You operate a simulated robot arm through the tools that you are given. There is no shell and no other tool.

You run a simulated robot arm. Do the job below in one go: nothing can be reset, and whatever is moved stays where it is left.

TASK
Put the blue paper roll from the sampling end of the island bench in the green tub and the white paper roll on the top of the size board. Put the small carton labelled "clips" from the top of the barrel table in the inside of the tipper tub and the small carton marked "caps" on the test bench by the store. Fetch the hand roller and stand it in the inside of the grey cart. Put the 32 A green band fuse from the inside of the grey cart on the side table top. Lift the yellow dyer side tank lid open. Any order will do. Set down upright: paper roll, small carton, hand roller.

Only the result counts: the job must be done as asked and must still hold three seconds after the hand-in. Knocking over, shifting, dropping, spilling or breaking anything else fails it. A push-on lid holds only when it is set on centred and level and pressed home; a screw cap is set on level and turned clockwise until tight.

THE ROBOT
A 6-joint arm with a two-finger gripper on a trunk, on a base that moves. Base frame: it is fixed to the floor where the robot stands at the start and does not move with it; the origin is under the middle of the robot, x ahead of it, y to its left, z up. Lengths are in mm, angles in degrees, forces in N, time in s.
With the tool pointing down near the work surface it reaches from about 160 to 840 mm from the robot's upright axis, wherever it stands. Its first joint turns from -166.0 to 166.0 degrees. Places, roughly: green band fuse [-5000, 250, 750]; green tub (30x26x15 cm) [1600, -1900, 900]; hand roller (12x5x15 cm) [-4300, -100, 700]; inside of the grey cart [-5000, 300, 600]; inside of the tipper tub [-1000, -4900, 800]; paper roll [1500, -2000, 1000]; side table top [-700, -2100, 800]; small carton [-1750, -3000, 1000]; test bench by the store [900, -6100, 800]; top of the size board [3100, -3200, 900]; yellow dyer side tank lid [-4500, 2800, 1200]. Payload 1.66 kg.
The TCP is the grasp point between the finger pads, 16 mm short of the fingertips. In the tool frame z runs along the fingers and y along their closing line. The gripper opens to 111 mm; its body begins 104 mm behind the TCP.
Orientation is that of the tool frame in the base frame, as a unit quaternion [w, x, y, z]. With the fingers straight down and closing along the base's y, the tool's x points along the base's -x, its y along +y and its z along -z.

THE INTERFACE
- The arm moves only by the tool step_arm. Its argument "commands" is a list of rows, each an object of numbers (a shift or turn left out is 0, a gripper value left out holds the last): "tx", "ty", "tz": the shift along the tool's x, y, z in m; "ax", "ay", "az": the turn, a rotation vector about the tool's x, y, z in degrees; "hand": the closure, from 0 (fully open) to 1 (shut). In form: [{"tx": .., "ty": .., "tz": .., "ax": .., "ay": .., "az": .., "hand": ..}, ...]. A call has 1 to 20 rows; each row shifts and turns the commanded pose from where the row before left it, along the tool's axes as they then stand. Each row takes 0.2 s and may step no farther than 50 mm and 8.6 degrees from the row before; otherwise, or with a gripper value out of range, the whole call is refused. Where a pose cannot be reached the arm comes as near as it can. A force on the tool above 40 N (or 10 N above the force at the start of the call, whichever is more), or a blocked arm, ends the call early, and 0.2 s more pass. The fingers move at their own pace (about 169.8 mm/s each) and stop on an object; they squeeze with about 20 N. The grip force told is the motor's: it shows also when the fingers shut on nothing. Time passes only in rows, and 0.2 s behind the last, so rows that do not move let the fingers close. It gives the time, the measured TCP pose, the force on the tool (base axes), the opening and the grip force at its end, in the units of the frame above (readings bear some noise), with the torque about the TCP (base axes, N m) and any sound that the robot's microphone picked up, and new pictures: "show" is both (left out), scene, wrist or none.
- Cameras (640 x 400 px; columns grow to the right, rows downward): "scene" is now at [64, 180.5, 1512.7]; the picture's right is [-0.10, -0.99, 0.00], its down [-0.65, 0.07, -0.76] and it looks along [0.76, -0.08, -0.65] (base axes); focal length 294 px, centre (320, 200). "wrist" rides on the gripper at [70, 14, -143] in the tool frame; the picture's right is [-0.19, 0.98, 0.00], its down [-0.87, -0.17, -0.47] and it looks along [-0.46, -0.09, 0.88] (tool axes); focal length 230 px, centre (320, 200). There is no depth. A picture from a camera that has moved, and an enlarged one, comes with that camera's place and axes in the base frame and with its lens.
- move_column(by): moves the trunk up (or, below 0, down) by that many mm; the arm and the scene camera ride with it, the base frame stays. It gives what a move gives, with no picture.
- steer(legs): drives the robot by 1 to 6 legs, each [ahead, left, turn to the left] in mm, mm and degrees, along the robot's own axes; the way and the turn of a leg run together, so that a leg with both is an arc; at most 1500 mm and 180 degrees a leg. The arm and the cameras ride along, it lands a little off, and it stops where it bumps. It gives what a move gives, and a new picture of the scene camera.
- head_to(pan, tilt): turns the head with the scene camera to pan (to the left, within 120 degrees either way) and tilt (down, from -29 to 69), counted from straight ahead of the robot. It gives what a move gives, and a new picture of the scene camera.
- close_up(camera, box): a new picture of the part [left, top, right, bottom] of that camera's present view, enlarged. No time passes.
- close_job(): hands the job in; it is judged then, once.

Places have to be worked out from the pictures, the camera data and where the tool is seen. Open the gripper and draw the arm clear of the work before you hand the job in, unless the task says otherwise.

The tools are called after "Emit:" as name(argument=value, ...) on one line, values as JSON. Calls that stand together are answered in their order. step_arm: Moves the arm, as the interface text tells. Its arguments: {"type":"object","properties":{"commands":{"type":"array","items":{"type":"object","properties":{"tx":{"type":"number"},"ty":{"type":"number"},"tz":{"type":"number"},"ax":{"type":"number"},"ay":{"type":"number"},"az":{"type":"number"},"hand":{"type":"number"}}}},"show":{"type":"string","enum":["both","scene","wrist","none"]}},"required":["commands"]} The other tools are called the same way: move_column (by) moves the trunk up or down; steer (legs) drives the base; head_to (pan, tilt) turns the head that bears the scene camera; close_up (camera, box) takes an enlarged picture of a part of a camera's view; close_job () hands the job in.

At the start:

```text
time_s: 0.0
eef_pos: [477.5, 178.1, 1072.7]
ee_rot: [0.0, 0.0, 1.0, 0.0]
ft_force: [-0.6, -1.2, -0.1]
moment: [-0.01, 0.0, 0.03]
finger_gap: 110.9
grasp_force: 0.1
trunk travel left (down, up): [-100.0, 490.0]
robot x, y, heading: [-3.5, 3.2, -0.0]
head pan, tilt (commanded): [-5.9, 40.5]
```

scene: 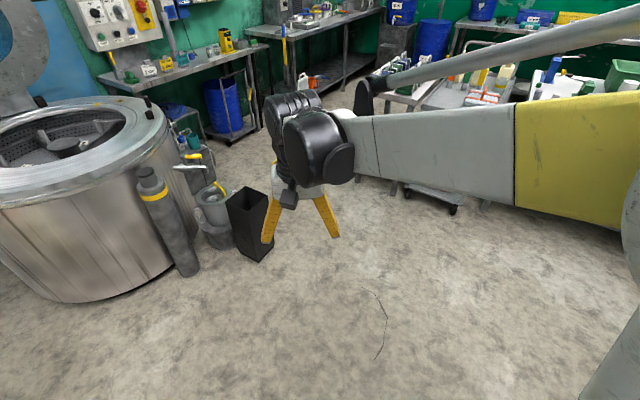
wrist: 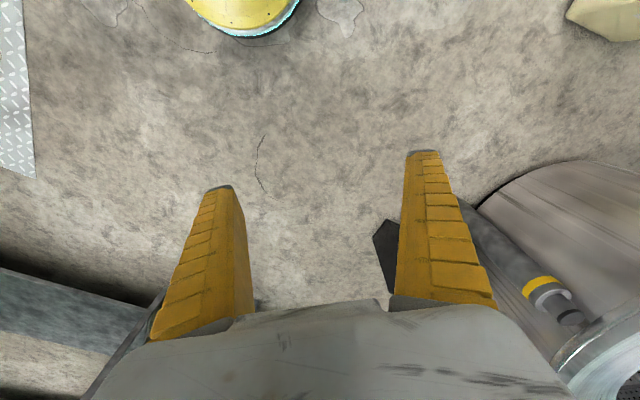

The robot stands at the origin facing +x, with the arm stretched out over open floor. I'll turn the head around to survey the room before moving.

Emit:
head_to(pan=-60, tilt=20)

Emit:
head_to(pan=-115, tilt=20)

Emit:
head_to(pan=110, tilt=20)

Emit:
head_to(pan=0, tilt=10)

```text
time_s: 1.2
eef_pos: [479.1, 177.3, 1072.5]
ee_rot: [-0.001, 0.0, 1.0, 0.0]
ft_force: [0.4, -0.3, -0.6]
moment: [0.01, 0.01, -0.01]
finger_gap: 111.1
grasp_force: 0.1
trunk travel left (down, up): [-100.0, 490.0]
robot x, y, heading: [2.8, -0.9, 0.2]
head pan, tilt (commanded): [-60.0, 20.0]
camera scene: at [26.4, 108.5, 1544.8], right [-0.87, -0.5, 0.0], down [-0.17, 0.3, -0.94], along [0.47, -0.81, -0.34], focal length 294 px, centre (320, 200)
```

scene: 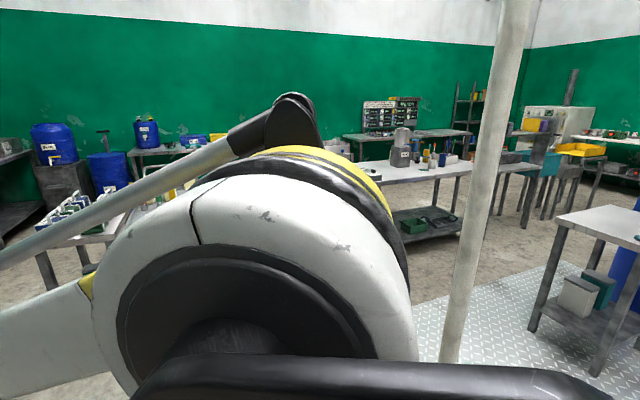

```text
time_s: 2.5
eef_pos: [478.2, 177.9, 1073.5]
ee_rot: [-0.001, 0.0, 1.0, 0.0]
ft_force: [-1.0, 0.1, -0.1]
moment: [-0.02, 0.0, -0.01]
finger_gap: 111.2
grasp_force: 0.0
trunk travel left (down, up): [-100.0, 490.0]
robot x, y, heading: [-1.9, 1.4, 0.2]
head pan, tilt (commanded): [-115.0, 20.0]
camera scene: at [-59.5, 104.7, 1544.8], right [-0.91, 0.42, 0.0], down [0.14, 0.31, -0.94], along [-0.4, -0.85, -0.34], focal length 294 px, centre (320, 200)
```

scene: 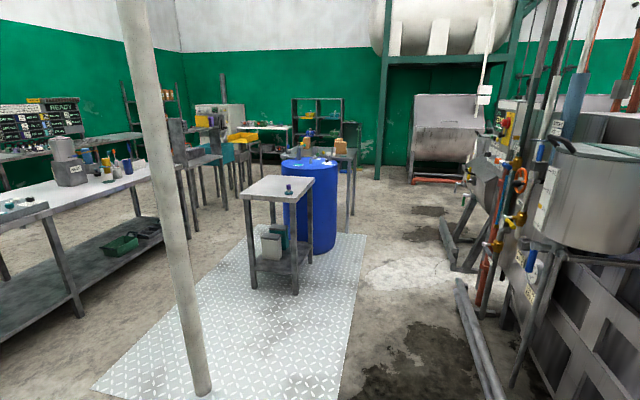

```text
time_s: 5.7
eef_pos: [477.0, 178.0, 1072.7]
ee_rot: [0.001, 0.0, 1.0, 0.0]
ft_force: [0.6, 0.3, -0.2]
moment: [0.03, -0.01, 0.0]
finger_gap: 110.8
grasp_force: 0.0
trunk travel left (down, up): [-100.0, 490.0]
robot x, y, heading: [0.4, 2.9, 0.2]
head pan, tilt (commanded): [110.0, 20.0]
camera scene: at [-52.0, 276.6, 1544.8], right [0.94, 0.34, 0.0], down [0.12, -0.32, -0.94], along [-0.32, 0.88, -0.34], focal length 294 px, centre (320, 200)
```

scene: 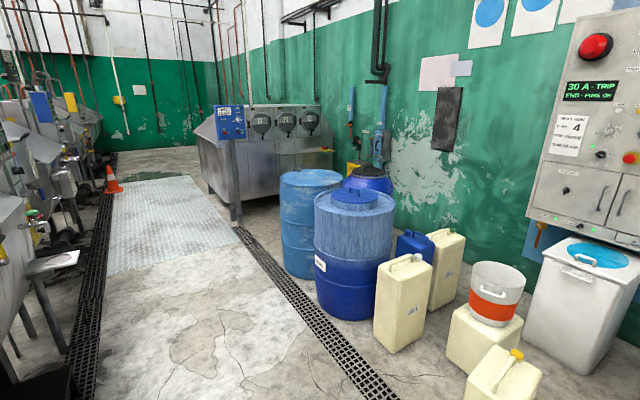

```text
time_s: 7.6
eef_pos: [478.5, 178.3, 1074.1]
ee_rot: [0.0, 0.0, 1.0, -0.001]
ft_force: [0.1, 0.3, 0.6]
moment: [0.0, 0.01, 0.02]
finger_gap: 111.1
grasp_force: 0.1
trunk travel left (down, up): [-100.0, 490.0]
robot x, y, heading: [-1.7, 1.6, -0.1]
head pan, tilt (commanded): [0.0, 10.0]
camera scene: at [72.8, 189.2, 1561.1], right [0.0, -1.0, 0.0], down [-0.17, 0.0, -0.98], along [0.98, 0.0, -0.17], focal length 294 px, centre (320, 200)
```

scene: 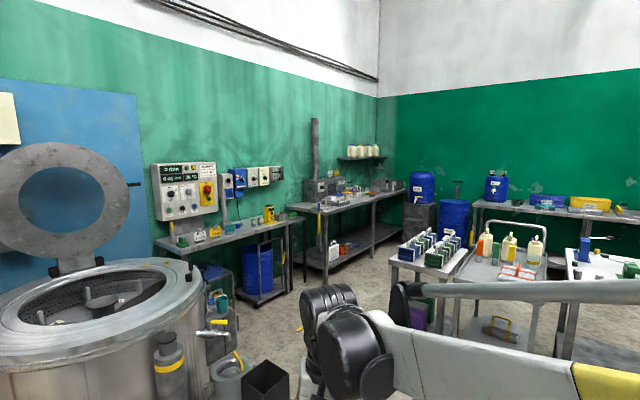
========================================================================
:: Task statement ::
Copy out precisely the lines that begin at the line containing "Only the result" and end at the line containing "A 6-joint arm", including both; write nothing else.

:: Solution for this exercise ::
Only the result counts: the job must be done as asked and must still hold three seconds after the hand-in. Knocking over, shifting, dropping, spilling or breaking anything else fails it. A push-on lid holds only when it is set on centred and level and pressed home; a screw cap is set on level and turned clockwise until tight.

THE ROBOT
A 6-joint arm with a two-finger gripper on a trunk, on a base that moves. Base frame: it is fixed to the floor where the robot stands at the start and does not move with it; the origin is under the middle of the robot, x ahead of it, y to its left, z up. Lengths are in mm, angles in degrees, forces in N, time in s.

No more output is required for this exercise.